ATLANTICO: Quais as recomendações ou dicas o senhor daria para quem está começando a empreender?

Issad Rebrad – Segundo minha experiência, o que eu diria aos jovens aqui, é o mesmo que digo aos jovens argelianos: primeiramente é preciso crer em si. Tudo é possível. Ser ambicioso e perseverante em tudo o que se fizer, e continuar sempre, sempre sonhar. A melhor coisa que o Bom Deus deu aos humanos é o sonho. Além disso ser todo o tempo otimista, sempre otimista, sempre positivo.

ATLANTICO: Quais as expectativas do senhor em relação aos diálogos promovido pelo Fórum Brasil África?

Issad Rebrad – O que vocês estão fazendo é maravilhoso. Colocar a boa palavra de todos a trabalho na cooperação sul-sul promoverá o desenvolvimento econômico entre a África e o Brasil. Quando as pessoas deixarem de morrer de fome, a cultura virá automaticamente. Mas se as pessoas morrem de fome, se não tem o que comer, não há cultura, elas não podem pensar na cultura. Primeiramente, assim são os homens, o nível seguinte é desenvolvimento intelectual, lugar em que se encontra a cultura. E a cultura é uma excelente coisa, mas a prioridade é não deixar que as pessoas morram de fome.

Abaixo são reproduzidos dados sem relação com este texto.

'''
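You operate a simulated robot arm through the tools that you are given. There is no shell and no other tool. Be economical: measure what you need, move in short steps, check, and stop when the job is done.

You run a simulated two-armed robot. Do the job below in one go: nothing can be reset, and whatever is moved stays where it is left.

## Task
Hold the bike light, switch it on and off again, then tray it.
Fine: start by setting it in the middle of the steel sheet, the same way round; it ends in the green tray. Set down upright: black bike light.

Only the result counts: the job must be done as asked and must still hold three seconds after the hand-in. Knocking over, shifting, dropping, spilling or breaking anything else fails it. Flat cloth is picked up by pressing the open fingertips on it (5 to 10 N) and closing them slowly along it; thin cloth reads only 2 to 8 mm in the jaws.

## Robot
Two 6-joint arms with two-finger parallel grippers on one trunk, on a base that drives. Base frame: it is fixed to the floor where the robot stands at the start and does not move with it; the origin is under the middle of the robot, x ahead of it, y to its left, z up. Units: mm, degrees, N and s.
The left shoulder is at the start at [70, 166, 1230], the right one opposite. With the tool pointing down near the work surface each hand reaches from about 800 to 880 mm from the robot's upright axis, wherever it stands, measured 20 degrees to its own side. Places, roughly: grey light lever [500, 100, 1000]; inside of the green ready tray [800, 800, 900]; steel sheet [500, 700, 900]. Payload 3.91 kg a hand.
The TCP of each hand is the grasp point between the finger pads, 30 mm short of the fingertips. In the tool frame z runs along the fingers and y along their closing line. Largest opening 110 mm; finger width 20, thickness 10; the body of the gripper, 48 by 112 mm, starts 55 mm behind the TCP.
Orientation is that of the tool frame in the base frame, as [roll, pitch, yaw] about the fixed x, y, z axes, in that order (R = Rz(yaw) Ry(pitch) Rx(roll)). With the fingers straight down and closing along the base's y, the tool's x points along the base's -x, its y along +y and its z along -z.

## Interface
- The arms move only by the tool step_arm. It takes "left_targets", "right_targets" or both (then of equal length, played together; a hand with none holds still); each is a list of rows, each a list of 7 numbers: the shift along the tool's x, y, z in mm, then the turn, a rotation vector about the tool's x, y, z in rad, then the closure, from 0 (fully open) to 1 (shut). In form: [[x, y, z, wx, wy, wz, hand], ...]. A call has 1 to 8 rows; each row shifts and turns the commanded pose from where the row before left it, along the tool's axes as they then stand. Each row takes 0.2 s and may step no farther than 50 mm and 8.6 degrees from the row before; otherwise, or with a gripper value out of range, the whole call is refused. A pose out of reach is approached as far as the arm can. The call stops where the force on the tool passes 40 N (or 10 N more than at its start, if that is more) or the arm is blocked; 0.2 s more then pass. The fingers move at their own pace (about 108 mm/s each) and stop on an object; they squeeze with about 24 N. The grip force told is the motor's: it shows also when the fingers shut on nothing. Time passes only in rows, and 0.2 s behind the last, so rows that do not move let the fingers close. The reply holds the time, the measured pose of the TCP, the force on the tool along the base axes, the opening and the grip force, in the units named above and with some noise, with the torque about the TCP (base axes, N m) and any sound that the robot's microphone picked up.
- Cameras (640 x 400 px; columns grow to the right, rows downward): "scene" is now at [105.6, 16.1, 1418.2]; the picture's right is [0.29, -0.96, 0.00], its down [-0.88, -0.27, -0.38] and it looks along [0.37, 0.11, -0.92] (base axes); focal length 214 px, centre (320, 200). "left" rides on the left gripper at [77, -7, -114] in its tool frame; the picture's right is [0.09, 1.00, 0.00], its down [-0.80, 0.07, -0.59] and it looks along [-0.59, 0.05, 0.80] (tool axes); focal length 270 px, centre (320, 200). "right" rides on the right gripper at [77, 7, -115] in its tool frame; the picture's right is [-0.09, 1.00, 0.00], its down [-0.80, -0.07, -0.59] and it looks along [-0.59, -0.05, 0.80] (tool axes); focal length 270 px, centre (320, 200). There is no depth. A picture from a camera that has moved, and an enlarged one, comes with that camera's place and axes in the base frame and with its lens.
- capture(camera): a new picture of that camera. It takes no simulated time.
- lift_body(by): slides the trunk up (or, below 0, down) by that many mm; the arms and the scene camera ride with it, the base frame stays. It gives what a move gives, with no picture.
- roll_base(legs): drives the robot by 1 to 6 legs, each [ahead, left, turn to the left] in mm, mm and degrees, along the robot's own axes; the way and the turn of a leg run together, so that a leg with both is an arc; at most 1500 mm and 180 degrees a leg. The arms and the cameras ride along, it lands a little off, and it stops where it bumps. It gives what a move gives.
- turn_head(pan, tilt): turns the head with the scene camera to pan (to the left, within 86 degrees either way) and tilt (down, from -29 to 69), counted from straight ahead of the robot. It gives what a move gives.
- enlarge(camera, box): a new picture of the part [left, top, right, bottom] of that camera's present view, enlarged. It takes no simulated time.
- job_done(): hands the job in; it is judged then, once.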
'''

”Como operador econômico, nosso dever é participar da construção ou do desenvolvimento do país para que ele conheça a estabilidade”

PERFIL

Issad Redrab, 72 anos, é a nona pessoa mais rica da África. Segundo a revista Forbes, sua fortuna é estimada em 3,1 bilhões de dólares, riqueza que não veio da noite para o dia. Nascido na cidade de Taguemount-Azouz no ano de 1944, Issad começou a carreira como contador, à frente de uma empresa de contabilidade fundada em 1968. Três anos depois, ele foi convidado por um de seus clientes a comprar 20% das ações de uma empresa de construção em aço, a Sotecom.  Depois disso, veio avançado nos setores de metalurgia e siderurgia, expandiu-se em alimentos, até formar a Cevital, em 1998. Casado e pai de cinco filhos – uma mulher e quatro homens, todos trabalhando com ele hoje na empresa.